_Text shown_:
IL PAESE IN COMA

IL PAESE IN COMA

Draghi, il Messia, come cambiamento non pare granché: tutto come prima, più di prima. A un anno di distanza, il blocco pressoché totale, poi chiamalo come meglio ti suona, rosso relativo, arancio spalmato, mettici tutta la vasellina che vuoi ma la sostanza è la stessa: non si viaggia, non si esce quasi, non si cena fuori, non si vanno a trovare i parenti se non una volta al giorno e contingentati. E già la polizia ti entra in casa, qualcosa che neppure i Boccia e gli Speranza prima versione erano riusciti a fare. La differenza col predecessore diremmo stia in questo, che Conte, vanesio com’era e aizzato da uno più vanesio ancora, parlava e parlava e poi faceva il decreto presidenziale, Draghi non parla e impone la logica del fatto compiuto. Col decreto legge, così la Costituzione è salva. E già assistiamo ai primi pentiti, “ma questo Draghi, non ci starà prendendo per i fondelli?”.

Di sicuro le prime mosse il sospetto lo inducono: ha avallato un criminale blocco del turismo alpino, ha sposato la linea della reclusione, richiude tutto “per salvare la Pasqua”. Come un anno fa, ma la Pasqua non si salvò e questa che arriva farà la stessa fine. Ma diranno che è “per salvare l’estate”. Con due aggravanti però. La prima è che il Paese era ancora frastornato e non capiva cosa lo stava investendo, la seconda è che bene o male, più male che bene, i commerci e l’industria giravano. Adesso la filiera produttiva viene da dodici mesi di coma e quanto al virus se ne sa quanto allora cioè zero. Così che pare provvidenziale motivare la totale incertezza con la scusa delle varianti: inglese, brasiliana, tahitiana, spunta pure quella finlandese e pare un gioco di società.

_Complete the following_:
• 1. Repeat the span of the text shown whose first words are "Di sicuro le" and whose last words are "gioco di società.".
• 2. Extend the text shown, starting right after its last sentence.

_Data section_:
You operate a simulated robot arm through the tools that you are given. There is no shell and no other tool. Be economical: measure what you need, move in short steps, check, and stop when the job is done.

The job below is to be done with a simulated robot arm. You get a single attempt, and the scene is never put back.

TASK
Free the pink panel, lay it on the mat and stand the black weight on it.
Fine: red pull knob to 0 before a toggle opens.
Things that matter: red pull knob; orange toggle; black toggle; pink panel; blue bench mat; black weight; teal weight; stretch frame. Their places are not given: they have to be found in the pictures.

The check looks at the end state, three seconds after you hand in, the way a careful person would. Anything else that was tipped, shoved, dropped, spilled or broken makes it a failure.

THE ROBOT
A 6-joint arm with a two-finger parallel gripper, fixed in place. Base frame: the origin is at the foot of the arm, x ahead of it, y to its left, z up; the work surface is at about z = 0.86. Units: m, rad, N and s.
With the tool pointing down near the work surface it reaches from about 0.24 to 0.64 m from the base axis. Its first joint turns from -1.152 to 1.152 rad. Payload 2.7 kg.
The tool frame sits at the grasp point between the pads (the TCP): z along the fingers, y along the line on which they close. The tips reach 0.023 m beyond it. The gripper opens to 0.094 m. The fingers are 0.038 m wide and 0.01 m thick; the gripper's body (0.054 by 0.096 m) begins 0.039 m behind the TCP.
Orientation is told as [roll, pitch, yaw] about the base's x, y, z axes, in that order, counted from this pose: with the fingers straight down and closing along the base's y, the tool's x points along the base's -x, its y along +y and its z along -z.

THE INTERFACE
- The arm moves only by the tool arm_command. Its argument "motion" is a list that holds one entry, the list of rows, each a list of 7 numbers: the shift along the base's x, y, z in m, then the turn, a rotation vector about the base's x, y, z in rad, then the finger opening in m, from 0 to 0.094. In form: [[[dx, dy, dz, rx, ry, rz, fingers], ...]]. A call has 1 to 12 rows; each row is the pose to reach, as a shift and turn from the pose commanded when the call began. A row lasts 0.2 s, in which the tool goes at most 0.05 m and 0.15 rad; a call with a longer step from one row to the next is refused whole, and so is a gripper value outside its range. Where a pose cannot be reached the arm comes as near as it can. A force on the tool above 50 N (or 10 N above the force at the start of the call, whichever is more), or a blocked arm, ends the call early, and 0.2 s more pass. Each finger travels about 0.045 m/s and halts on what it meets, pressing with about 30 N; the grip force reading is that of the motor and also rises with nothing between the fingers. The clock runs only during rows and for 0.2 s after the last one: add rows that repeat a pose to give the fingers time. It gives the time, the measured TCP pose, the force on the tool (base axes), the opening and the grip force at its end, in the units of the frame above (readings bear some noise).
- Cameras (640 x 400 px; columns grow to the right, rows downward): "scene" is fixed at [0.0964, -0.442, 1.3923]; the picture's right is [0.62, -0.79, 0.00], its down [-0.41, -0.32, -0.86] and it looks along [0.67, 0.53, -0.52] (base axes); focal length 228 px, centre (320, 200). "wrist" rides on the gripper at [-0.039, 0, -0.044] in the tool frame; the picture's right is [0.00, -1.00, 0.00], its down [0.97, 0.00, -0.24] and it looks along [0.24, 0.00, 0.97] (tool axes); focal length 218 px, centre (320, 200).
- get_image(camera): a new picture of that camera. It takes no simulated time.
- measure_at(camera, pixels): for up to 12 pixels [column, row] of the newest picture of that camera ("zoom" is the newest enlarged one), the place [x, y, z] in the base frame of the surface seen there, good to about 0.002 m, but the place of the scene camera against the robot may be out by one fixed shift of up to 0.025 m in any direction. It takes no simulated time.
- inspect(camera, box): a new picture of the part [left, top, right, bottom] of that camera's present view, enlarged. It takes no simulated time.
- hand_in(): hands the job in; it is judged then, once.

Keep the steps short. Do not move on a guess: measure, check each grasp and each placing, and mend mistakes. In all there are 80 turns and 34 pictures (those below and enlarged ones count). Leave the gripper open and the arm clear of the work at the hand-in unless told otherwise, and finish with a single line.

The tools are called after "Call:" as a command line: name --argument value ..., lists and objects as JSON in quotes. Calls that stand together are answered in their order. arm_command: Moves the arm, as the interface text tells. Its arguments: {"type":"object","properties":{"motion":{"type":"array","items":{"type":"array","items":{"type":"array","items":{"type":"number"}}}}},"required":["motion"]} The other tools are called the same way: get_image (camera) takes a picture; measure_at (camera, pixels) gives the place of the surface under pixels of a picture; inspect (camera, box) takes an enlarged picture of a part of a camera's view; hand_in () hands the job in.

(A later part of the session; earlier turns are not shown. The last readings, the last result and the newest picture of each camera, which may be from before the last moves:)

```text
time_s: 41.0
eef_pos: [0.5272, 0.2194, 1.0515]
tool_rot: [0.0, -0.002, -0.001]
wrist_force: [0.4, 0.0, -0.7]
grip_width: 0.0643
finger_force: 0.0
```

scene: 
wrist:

_Task-by-task results_:
• 1.
Di sicuro le prime mosse il sospetto lo inducono: ha avallato un criminale blocco del turismo alpino, ha sposato la linea della reclusione, richiude tutto “per salvare la Pasqua”. Come un anno fa, ma la Pasqua non si salvò e questa che arriva farà la stessa fine. Ma diranno che è “per salvare l’estate”. Con due aggravanti però. La prima è che il Paese era ancora frastornato e non capiva cosa lo stava investendo, la seconda è che bene o male, più male che bene, i commerci e l’industria giravano. Adesso la filiera produttiva viene da dodici mesi di coma e quanto al virus se ne sa quanto allora cioè zero. Così che pare provvidenziale motivare la totale incertezza con la scusa delle varianti: inglese, brasiliana, tahitiana, spunta pure quella finlandese e pare un gioco di società.

• 2.
Tutta qui la risposta del Messia alle urgenze drammatiche? Tutta qui. Le varianti servono a prendere tempo, prendere tempo serve a non decidere niente, non decidere niente serve ad aspettare l’elisir in forma di vaccino. Ma il vaccino non arriva e così si comincia a far la casa partendo dal tetto: tutto pronto, esercito, scuole, ambulatori, hanno perfino allertato i medici generici, che come innovazione non pare granché. “Per quando l’antidoto arriverà”. Ma se arriva tra otto o dodici mesi che facciamo, continuiamo con la chiusura circolare “per salvare” le prossime stagioni? Che desolazione questo Occidente che pare a fine corsa, coi suoi governanti inetti e i suoi tecnici sopravvalutati: sanno solo indurre il coma e aspettare e, per confondere popolazioni già frastornate, agiscono in modo da non far capire niente. I lockdown che non sono lockdown però di fatto sì, le zone cromatiche selettive, le fasce orarie. Una confusione maliziosa e criminale. Nelle Marche il governatore Acquaroli, uomo della Meloni, ha steso la cappa sull’intera provincia di Ancona su presupposti che nessuno ha ben capito. “Me l’hanno chiesto i sindaci” ha spiegato, ma non risultano suppliche da nessun paese o cittadina. In realtà non si può dire che nel capoluogo dorico i contagi salgono dagli ospedali e dagli ospizi, in una residenza assistita su 36 ospiti 32 risultano infetti.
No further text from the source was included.